Martes, 2 de junio de 2015

Me da verguenza que hablen bien de mi. Pero me gusta. ¿A quién no? Más que hablar bien, lo que me gusta es que me «expliquen», porque eso es algo que no sé hacer. Uno nunca sabe como funciona su cabeza y porque sale de ella lo que sale.

Por eso, cuando mi amigo Edu Galan me presentó en Madrid junto a mi libro «No entiendo nada», me quedé de piedra. Ruborizado y agradecido. Este es el texto. Algo no muy habitual en las presentaciones, normalmente dicharacheras y superficiales. Qué tío el Galán. Cómo se lo preparó. Y qué bien lo pasamos.

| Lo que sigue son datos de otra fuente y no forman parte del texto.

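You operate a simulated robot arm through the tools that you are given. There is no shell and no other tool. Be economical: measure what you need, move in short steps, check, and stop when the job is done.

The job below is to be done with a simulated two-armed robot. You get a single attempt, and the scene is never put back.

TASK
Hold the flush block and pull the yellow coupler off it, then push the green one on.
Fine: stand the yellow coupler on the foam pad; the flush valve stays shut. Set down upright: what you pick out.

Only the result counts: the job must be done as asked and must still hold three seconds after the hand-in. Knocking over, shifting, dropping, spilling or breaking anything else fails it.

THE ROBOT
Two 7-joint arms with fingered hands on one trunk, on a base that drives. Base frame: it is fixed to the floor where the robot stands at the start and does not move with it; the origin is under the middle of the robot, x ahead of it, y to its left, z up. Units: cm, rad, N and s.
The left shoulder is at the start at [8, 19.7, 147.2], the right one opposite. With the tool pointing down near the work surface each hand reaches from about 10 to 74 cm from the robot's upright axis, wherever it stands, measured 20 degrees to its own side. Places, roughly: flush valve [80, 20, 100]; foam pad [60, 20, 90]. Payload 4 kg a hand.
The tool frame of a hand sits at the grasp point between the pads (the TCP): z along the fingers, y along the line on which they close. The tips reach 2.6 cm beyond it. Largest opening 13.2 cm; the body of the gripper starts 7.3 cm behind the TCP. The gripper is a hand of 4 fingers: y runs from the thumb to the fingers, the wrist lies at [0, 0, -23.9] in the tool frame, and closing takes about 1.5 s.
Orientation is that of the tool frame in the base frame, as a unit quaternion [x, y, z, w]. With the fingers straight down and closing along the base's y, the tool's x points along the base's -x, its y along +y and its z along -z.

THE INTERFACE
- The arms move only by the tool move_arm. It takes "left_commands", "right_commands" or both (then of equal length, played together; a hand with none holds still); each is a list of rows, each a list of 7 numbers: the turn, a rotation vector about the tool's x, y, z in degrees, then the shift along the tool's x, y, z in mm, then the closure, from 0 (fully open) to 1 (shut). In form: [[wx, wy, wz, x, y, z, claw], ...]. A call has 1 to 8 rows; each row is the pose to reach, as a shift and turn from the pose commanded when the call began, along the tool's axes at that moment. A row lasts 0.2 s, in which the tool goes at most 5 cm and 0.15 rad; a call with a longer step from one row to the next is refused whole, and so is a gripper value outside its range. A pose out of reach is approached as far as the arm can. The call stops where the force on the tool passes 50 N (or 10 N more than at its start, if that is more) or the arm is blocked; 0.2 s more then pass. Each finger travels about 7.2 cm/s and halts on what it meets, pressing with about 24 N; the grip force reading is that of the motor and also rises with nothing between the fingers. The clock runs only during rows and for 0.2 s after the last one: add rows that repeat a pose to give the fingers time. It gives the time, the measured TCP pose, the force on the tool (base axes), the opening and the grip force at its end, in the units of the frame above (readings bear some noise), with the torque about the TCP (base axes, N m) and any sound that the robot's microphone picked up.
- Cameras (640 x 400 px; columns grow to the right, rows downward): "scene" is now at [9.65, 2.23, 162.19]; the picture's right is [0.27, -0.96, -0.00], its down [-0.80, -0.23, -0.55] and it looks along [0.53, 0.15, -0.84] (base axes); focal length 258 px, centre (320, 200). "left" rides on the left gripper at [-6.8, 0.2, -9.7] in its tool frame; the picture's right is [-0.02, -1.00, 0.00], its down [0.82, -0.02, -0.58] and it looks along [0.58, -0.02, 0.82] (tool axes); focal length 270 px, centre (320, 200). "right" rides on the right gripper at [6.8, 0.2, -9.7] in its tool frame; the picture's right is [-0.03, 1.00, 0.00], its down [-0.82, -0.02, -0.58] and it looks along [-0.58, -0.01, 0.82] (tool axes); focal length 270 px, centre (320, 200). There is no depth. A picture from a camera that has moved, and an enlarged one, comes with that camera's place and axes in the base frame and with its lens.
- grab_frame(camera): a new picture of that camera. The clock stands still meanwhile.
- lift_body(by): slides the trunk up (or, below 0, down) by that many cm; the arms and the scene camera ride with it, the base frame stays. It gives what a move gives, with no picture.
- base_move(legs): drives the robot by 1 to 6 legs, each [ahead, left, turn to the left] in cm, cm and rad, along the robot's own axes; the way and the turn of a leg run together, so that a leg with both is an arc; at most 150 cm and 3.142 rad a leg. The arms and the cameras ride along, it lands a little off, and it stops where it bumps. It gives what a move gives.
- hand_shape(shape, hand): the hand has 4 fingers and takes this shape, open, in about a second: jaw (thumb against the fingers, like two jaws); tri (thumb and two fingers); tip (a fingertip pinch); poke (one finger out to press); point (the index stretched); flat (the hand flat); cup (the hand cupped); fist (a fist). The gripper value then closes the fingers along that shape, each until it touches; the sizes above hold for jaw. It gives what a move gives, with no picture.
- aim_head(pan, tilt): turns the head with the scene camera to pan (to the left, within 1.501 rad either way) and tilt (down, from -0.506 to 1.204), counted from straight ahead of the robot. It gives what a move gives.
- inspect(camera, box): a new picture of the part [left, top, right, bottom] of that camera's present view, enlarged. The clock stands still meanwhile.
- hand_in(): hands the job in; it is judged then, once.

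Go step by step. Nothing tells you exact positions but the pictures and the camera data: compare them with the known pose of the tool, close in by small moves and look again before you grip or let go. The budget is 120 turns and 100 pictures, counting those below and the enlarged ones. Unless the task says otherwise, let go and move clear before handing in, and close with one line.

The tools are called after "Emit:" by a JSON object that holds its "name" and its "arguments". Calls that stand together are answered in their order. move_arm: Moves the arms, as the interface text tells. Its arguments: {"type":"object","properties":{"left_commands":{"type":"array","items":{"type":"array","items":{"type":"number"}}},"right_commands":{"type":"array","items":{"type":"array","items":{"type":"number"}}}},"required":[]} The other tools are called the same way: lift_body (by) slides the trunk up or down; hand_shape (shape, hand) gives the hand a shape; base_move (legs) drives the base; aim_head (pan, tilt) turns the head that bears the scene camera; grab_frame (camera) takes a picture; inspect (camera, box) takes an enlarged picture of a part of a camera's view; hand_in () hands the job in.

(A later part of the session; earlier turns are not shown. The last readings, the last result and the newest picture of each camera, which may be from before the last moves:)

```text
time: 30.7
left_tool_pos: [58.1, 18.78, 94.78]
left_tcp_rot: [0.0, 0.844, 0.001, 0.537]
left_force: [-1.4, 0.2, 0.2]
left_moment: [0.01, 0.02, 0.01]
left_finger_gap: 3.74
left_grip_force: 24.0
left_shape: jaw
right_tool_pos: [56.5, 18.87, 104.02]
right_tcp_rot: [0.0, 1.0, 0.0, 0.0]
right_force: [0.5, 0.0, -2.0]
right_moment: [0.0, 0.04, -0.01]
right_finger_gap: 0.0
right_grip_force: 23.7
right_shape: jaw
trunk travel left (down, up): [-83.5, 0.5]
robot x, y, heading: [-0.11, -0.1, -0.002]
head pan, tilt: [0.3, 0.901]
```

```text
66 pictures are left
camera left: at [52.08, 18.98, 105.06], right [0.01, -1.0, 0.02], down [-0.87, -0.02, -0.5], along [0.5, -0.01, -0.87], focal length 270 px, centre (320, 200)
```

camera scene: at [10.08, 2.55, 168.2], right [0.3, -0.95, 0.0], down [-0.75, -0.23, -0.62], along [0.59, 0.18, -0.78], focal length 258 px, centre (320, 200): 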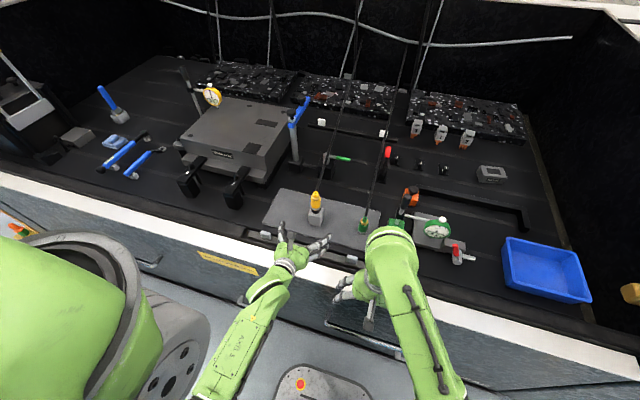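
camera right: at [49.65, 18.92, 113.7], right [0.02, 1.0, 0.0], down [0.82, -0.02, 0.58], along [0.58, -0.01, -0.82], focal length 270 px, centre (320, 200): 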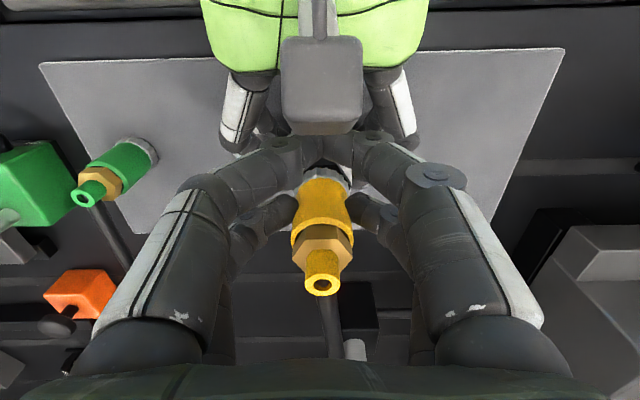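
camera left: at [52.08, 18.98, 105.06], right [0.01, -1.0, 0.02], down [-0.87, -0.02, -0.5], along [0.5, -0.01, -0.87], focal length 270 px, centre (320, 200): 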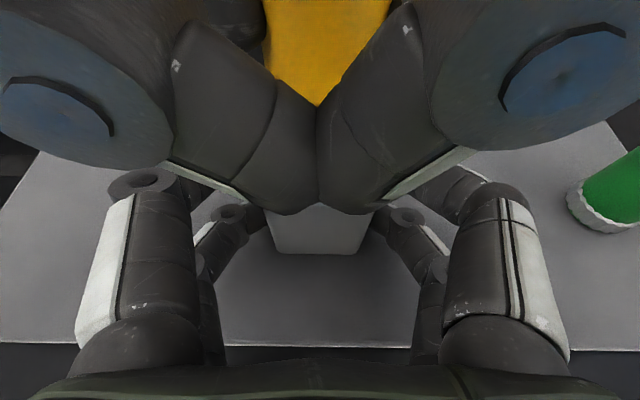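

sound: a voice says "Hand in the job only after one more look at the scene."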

Espero que me perdonéis si me pongo algo serio. No me volverá a pasar, pero mi madre me dejó dicho de niño que me comportase así si alguna vez presentaba un libro de Andreu Buenafuente en Tipos Infames y delante de tanta gente inteligente.

Es extraño: no recuerdo la primera vez que vi a Buenafuente y, a un tiempo, recuerdo perfectamente la primera vez que vi a Buenafuente. No tengo ni idea cuándo fue la primera vez que le vi en la tele y sí me acuerdo de la primera vez que le vi en persona, a través de una ventana de un hotel del centro de Barcelona, hace tres años. Andreu hablaba por el móvil, a su bola, y nosotros, mis compañeros de Mongolia, Darío Adanti, Rapa, y yo, le mirábamos desde dentro, habíamos quedado allí para que nos presentase «El libro rojo». «¿Es él?». «Sí, es él». «Che, no es él». «Bolú, es más alto en persona». «Ná, no puede ser él». Pero no importaría aquí la primera vez que vi a Buenafuente si no fuese porque después de la presentación cenamos juntos unos cuantos y, entre esos cuantos, la gran Mónica Carmona, la editora de «No entiendo nada», de Reservoir Books. Yo estaba allí cuando se conocieron Mónica y Andreu, amigos, y ahora me siento como un fan quinceañero pero en ese momento me comporté como los imbéciles que estaban allí cuando los Beatles tocaban en The Cavern y, en lugar de atender, se dedicaron a comer perritos calientes mientras ellos reinventaban «Long tall sally».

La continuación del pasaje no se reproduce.